Data Sources/Study Setting
A total of 16 focus groups were held in these four cities. Groups were structured to be homogeneous with respect to type of health care coverage (Medicare, non‐Medicare), and type of recent hospital experience (urgent admission, elective admission, maternity admission, no admission). They were heterogeneous with respect to race/ethnicity, gender, and educational attainment. In addition to moderated discussions, focus group participants completed a pregroup questionnaire and various paper and pencil exercises during the groups.
A wide range of features were identified by participants as being relevant to hospital quality. Many were consonant with domains and items in the CAHPS Hospital Survey; however, some addressed structural features of hospitals and hospital outcomes that are not best derived from a patient experience survey. When shown the domains and items being considered for inclusion in the CAHPS Hospital Survey, participants were most interested in items relating to doctor communication with patients, nurse and hospital staff communication with patients, responsiveness to patient needs, and cleanliness of the hospital room and bathroom.

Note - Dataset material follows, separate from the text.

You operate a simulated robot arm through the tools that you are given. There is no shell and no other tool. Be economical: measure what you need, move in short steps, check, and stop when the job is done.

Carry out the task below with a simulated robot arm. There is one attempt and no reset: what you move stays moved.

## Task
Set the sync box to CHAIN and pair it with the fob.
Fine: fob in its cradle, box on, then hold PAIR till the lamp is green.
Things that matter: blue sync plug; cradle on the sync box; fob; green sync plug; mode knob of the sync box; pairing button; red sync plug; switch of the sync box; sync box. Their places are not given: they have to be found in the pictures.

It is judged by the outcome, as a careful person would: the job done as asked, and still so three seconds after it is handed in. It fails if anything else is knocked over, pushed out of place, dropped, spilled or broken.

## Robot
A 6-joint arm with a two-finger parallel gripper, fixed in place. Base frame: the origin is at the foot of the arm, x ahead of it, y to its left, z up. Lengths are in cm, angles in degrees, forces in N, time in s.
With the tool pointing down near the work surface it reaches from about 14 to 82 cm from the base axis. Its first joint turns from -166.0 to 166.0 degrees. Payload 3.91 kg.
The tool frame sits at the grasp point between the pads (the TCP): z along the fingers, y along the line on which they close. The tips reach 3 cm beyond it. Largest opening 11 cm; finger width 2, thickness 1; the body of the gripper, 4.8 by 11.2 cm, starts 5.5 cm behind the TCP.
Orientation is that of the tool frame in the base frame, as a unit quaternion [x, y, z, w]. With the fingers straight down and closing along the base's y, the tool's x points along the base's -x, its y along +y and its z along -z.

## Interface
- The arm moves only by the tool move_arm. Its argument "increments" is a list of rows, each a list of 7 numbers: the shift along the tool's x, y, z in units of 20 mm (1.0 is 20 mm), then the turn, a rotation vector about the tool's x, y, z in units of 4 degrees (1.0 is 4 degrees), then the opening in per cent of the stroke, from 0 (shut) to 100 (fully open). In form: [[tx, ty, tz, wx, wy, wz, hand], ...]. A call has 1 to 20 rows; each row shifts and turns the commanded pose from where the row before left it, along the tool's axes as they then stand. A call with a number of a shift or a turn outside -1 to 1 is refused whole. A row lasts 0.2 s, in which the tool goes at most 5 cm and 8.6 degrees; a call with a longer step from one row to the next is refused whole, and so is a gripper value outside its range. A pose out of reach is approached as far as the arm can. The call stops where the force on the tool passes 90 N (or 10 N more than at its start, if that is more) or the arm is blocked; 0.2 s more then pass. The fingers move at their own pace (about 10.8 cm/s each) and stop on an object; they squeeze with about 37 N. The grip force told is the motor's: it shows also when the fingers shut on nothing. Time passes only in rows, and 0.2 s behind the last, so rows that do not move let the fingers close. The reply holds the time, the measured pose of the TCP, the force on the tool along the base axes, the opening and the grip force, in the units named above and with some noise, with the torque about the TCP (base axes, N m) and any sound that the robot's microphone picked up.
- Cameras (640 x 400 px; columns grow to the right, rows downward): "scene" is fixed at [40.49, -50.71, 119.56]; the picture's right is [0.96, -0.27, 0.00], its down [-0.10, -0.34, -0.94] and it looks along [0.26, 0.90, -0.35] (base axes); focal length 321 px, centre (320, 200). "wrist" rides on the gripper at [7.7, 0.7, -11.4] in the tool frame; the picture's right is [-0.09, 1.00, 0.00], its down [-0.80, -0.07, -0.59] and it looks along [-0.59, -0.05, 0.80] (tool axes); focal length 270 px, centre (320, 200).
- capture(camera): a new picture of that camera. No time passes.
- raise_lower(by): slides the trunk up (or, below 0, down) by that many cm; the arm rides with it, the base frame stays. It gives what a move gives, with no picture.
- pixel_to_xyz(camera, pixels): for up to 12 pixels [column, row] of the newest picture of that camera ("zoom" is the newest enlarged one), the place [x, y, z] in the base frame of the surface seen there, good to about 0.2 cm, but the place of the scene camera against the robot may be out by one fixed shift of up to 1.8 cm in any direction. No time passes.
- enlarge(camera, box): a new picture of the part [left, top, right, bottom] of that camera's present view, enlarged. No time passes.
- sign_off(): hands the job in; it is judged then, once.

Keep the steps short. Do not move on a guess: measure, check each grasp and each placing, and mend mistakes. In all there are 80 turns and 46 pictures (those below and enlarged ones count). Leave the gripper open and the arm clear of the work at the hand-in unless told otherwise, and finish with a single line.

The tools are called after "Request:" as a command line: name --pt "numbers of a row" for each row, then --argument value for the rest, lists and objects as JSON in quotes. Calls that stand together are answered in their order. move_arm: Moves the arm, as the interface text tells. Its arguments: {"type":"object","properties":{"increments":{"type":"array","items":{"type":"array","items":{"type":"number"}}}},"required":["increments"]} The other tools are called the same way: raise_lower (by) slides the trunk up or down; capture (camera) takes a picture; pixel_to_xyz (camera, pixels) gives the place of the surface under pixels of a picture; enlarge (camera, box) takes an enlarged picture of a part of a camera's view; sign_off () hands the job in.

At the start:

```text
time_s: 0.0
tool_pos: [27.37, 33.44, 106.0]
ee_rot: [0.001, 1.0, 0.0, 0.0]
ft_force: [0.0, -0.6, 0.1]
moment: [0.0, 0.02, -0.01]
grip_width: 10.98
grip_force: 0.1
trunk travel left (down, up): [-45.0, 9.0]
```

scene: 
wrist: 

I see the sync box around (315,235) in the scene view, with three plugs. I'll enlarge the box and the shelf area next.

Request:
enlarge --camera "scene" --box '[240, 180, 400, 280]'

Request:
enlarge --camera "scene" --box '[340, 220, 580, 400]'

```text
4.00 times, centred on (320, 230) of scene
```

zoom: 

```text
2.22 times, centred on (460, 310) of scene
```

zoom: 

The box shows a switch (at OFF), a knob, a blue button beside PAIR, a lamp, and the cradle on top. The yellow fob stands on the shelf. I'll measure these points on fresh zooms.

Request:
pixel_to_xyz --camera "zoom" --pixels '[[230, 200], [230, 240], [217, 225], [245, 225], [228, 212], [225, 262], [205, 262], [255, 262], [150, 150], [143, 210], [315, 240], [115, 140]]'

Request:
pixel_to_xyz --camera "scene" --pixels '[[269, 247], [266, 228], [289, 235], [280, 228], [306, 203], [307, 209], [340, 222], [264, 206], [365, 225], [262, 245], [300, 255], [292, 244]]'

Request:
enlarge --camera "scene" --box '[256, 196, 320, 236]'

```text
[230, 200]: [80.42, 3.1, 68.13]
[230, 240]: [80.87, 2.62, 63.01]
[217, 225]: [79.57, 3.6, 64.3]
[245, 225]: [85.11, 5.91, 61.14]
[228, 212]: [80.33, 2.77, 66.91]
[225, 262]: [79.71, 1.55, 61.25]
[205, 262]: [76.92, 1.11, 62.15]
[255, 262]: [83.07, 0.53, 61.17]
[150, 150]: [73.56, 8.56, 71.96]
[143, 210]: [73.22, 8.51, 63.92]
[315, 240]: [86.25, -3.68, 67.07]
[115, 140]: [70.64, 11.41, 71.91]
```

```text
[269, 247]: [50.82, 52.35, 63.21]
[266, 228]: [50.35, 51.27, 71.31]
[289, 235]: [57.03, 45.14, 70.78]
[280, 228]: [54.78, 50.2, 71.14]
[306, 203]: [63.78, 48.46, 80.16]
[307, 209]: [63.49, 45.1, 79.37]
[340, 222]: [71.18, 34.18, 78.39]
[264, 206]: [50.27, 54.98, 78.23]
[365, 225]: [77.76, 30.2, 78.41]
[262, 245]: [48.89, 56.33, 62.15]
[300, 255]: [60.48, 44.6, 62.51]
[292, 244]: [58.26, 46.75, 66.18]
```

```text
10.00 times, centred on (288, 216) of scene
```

Findings were quite consistent across groups regardless of location and participant characteristics.
Consumers and patients have a high degree of interest in hospital quality and found a very high proportion of the items being considered for the CAHPS Hospital Survey to be so important they would consider changing hospitals in response to information about them. Hospital choice may well be constrained for patients, but publicly reported information from a patient perspective can also be used to support patient discussions with facilities and physicians about how to ensure patients have the best hospital experience possible.